In mid-November 2017, I spent several days in Pyongyang talking to DPRK foreign ministry officials about the prospects of war between North Korea and the United States. These were sobering discussions. All of my interlocutors made it clear that while North Korea does not want war, it will not hide from it either. These officials feared that the US was already trying to shape the battlefield for a military operation against the North, and that South Koreans do not seem to have grasped the reality that the Trump administration is set on a course for preventive war. However, Pyongyang is extremely serious about this scenario and is not bluffing when it says that “only one question remains: when will war break out?” In this respect, our counterparts emphasized that “our soldiers have long been sleeping without removing their boots.”

To Freeze or Not to Freeze?

During my visit, I heard nothing to suggest that North Korea is prepared, at this time, to be the first to accept the Russian and Chinese proposal for a freeze on its missile and nuclear tests in return for American agreement to freeze its joint military exercises with South Korea. The North Koreans insisted their sovereignty be respected and rejected any preconditions.

Although my North Korean interlocutors acknowledged that the Korean Peninsula was sliding toward war, they reaffirmed the country’s commitment to achieving nuclear parity with the United States. Moreover, according to experts from the DPRK Foreign Ministry’s Institute for Disarmament and Peace, the United States is not just expanding the scale of regular and irregular military exercises along North Korea’s perimeter, but also introducing fundamentally new elements designed to achieve specific operational goals in the event of a large-scale conflict between North Korea and the United States.

The Pentagon is Preparing for War

Indeed, North Koreans see the US-ROK exercises as anything but routine; to the contrary, there was a sense among them that the Pentagon has launched the contact reconnaissance phase of a military operation it is planning to undertake on the peninsula. They noted  that the geographical features of the Korean Peninsula provide no opportunity for the gradual, methodical buildup of troops to create a superior strike force—as was the case before the US attacked Iraq—and that North Korea would immediately notice such actions and naturally regard them as a casus belli. In their eyes, the Pentagon is rehearsing elements of a coordinated military operation one step at a time. The three aircraft carrier strike groups that are operating in Korea’s East Sea, as well as many other operations, were not just a show of force.

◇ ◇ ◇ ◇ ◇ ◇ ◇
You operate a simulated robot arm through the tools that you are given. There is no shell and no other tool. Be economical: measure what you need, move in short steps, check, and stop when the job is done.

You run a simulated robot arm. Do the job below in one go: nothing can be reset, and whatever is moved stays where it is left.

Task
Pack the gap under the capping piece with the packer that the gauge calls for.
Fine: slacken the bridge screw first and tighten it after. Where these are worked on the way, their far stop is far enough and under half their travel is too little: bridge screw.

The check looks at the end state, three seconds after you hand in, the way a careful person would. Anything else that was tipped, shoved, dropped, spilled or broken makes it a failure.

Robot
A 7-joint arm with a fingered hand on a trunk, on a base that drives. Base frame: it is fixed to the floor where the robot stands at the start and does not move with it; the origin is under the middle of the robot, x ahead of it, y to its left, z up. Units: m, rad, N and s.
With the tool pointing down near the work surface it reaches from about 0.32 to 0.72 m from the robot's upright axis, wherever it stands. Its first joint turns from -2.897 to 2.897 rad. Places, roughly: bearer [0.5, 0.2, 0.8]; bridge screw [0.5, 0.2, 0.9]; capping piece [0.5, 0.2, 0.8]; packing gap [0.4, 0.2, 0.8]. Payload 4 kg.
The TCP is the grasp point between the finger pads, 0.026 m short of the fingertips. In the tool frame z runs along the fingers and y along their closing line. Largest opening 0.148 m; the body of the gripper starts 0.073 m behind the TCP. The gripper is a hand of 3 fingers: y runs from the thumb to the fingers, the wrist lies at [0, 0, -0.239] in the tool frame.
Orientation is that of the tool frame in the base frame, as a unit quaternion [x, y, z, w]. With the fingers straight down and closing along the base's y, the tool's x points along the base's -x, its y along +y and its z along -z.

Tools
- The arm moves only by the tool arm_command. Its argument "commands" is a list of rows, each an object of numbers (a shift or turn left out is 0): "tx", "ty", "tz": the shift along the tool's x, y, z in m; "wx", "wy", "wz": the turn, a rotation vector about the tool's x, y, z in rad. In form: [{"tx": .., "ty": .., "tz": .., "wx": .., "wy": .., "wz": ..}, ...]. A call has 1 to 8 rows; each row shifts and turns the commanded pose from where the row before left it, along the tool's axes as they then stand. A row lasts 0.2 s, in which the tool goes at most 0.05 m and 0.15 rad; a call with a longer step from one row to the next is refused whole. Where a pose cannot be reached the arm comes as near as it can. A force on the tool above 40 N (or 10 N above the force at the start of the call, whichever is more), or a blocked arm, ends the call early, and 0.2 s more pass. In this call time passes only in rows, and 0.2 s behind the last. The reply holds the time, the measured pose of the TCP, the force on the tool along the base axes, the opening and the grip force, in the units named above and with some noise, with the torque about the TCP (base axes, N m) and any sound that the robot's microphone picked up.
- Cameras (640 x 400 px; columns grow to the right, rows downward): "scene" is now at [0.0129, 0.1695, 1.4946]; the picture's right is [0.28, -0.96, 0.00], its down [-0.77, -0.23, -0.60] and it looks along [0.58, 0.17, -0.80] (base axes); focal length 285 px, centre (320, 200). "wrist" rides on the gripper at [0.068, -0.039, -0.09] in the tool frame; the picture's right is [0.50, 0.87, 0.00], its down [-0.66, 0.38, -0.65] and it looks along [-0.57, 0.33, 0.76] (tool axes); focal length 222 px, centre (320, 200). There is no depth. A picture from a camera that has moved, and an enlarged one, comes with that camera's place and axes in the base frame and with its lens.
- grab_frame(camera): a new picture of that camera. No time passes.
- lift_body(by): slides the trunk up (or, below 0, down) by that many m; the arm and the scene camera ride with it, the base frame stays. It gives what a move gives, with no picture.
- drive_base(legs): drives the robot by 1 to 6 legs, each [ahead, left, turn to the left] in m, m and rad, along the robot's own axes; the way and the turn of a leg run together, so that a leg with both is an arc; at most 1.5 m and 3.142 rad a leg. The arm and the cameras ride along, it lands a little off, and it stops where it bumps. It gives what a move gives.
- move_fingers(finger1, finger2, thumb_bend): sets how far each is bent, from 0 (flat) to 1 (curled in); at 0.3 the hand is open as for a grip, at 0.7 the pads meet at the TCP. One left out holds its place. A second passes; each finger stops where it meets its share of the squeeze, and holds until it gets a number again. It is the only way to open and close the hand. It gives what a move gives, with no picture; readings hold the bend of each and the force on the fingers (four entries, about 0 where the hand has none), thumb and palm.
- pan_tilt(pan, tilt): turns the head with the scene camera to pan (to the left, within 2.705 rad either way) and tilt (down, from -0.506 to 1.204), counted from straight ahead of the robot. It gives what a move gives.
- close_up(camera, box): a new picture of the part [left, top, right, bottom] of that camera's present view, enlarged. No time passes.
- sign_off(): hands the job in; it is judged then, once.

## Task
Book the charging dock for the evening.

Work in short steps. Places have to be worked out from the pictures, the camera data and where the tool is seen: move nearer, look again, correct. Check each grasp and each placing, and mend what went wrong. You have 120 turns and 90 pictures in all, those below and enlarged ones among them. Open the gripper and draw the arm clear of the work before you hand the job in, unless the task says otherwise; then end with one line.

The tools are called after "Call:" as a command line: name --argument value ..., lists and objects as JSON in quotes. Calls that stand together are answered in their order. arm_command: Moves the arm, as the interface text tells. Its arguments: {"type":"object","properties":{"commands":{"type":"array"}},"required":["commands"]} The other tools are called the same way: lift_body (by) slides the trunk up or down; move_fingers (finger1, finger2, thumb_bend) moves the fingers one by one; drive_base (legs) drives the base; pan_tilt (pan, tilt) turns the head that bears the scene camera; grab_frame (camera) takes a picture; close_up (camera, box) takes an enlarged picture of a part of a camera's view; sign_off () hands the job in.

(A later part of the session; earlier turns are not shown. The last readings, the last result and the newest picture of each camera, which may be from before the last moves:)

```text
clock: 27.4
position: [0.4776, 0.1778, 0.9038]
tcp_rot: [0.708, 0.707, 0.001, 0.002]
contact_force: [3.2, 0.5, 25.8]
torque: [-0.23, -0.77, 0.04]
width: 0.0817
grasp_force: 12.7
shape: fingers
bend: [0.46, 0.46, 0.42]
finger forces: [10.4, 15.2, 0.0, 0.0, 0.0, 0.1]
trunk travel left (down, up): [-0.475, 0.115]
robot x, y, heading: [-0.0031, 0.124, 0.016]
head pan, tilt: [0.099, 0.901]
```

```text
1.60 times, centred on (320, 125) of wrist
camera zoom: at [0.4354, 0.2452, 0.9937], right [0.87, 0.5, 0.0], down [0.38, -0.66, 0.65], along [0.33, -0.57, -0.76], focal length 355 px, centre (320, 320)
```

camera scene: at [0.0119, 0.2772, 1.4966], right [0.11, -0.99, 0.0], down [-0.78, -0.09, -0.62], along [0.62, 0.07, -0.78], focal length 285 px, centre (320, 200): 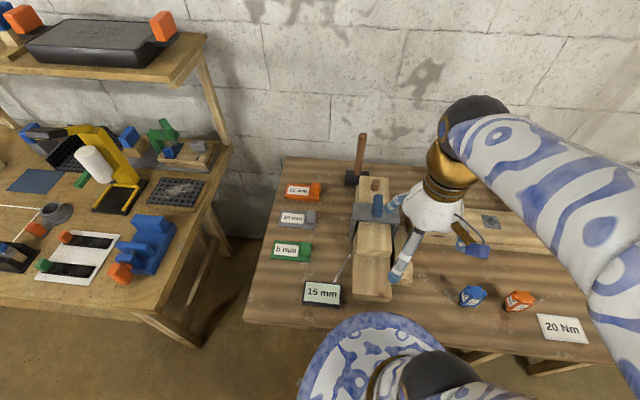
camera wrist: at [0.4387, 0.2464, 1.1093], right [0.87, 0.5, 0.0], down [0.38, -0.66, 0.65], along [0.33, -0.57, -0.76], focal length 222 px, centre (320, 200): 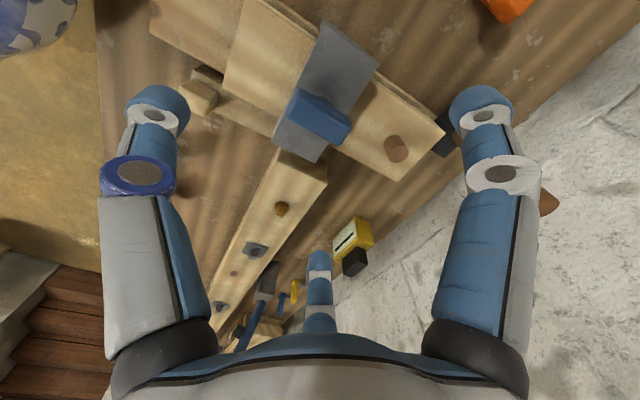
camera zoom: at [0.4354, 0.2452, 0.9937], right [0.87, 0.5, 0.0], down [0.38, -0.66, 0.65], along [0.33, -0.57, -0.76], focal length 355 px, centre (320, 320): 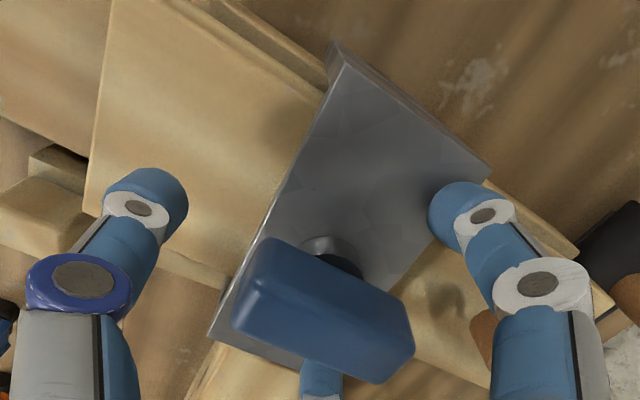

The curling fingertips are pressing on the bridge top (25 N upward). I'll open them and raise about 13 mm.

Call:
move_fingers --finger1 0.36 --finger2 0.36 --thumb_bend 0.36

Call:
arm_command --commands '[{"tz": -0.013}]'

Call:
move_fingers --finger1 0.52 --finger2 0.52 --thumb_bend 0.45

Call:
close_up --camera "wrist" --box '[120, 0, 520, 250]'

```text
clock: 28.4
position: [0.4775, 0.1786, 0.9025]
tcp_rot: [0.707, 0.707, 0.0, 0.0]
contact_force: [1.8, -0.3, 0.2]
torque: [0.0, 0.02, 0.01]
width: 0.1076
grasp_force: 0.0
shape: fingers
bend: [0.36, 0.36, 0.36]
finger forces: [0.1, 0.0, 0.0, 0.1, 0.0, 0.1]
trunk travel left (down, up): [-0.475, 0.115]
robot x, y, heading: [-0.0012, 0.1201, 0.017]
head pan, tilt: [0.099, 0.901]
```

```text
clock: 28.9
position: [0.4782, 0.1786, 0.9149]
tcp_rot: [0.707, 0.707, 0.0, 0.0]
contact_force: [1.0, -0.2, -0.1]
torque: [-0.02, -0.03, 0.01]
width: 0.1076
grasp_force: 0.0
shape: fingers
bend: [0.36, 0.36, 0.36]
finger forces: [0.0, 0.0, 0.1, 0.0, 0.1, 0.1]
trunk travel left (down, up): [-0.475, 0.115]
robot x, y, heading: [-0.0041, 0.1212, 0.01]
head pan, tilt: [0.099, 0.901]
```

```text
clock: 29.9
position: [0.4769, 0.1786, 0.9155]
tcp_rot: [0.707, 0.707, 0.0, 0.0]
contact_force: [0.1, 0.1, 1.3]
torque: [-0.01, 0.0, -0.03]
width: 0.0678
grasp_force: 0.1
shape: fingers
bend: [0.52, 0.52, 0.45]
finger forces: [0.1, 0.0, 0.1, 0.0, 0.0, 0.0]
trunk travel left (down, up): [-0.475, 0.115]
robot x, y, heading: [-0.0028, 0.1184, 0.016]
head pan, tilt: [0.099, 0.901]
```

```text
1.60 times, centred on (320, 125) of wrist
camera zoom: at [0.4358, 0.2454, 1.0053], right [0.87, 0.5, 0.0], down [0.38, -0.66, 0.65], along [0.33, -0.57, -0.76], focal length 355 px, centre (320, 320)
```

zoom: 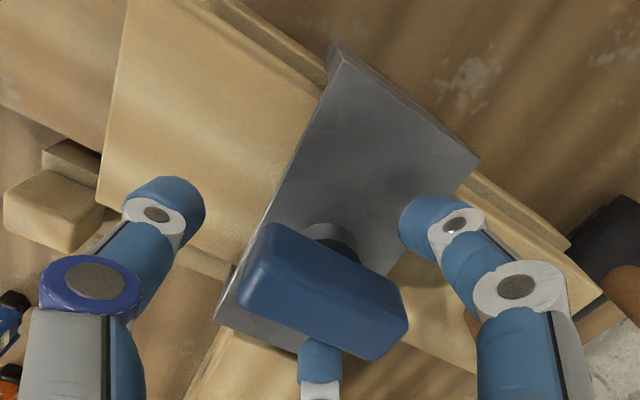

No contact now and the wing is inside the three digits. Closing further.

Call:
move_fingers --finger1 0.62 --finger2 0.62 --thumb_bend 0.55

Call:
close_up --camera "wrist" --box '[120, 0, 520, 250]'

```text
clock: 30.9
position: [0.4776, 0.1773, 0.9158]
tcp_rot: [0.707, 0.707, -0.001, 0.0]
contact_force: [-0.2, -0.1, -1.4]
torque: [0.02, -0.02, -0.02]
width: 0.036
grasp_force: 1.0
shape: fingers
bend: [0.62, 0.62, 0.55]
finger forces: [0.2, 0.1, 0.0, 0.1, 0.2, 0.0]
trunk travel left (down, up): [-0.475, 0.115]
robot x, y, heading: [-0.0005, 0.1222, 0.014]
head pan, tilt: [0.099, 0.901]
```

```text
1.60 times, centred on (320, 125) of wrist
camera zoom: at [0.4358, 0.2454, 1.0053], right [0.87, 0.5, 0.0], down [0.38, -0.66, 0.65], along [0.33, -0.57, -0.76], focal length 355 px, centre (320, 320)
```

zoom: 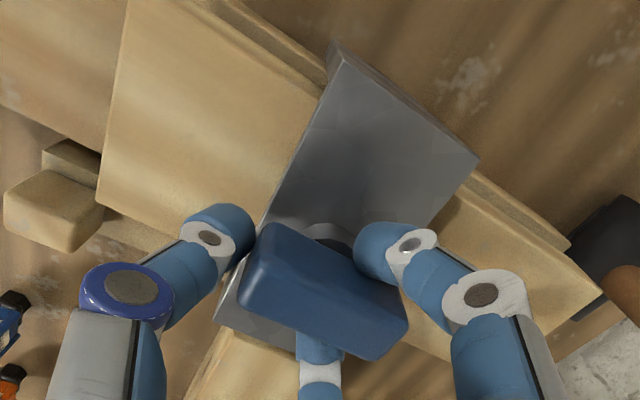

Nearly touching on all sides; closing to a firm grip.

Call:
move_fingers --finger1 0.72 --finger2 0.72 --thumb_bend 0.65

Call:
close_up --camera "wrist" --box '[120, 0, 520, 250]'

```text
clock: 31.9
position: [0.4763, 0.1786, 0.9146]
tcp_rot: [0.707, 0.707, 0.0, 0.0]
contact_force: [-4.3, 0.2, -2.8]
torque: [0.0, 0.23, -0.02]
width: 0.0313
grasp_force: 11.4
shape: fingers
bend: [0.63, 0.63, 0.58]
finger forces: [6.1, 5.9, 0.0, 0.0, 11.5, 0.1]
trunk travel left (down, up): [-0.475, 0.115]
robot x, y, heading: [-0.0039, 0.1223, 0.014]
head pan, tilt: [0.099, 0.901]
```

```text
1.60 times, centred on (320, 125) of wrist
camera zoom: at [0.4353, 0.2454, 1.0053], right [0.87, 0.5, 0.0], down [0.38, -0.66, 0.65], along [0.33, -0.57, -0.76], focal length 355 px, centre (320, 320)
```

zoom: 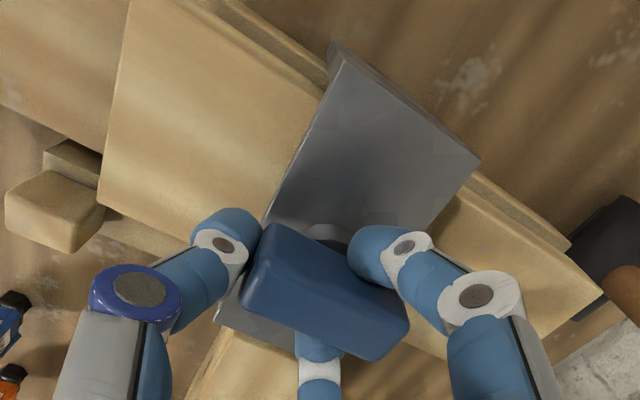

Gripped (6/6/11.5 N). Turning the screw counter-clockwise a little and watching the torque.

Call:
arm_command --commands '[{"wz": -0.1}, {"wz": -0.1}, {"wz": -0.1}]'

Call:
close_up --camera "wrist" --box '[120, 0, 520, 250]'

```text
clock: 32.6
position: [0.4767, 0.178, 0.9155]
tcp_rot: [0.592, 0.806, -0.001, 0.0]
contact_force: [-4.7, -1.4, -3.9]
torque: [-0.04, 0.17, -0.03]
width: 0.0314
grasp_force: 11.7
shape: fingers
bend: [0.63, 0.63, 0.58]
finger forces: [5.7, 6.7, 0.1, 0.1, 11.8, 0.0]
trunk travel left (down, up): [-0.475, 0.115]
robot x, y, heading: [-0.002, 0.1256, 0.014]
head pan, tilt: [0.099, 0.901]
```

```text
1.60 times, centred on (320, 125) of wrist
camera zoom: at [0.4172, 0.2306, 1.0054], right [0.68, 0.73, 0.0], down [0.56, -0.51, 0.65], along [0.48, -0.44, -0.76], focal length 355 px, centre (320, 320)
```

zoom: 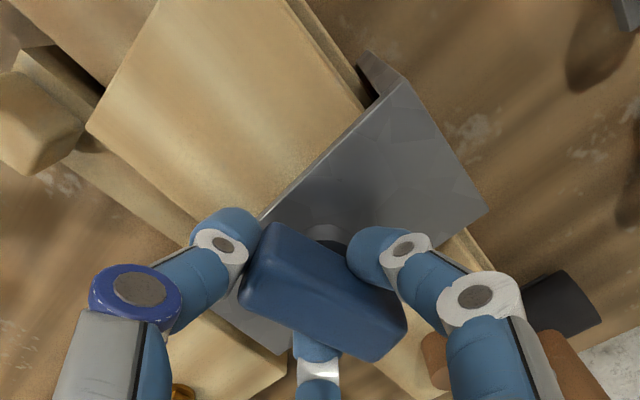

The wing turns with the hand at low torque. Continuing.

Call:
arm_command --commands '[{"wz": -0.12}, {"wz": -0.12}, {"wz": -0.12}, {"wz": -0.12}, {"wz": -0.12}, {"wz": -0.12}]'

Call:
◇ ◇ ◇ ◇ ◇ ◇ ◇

The same is true, they argued, about the latest US-South Korean air exercise Vigilant Ace, which involved 230 aircraft and a large number of varied types of stealth aircraft. The deployment for the first time of so many stealth airplanes looks especially ominous from the North Korean perspective against the backdrop of recent US-ROK exercises practicing decapitation strikes against Kim Jong Un in a first strike using ground, naval, air and special operations forces. These, and many other new elements that have appeared in drills over the past several months, have elicited growing concern that different elements of a combined arms operation against North Korea are being methodically rehearsed and that “zero hour,” as they put it, is not too far away.

The North Korean-South Korean Perception Gap

In my conversations in Pyongyang, senior North Korean Foreign Ministry officials did not conceal their surprise that Seoul failed to see the huge gap in threat perceptions between American and South Korean societies. The North Koreans see growing signs, reflecting President Donald Trump’s “America First” principle, that the United States is prepared to accept the terrible loss of lives that would result from a large-scale military conflict with North Korea. In contrast, South Korean public opinion continues to believe that president Trump would never start a war in Korea—and that the tension, crisis-like atmosphere, and belligerent rhetoric are all posturing.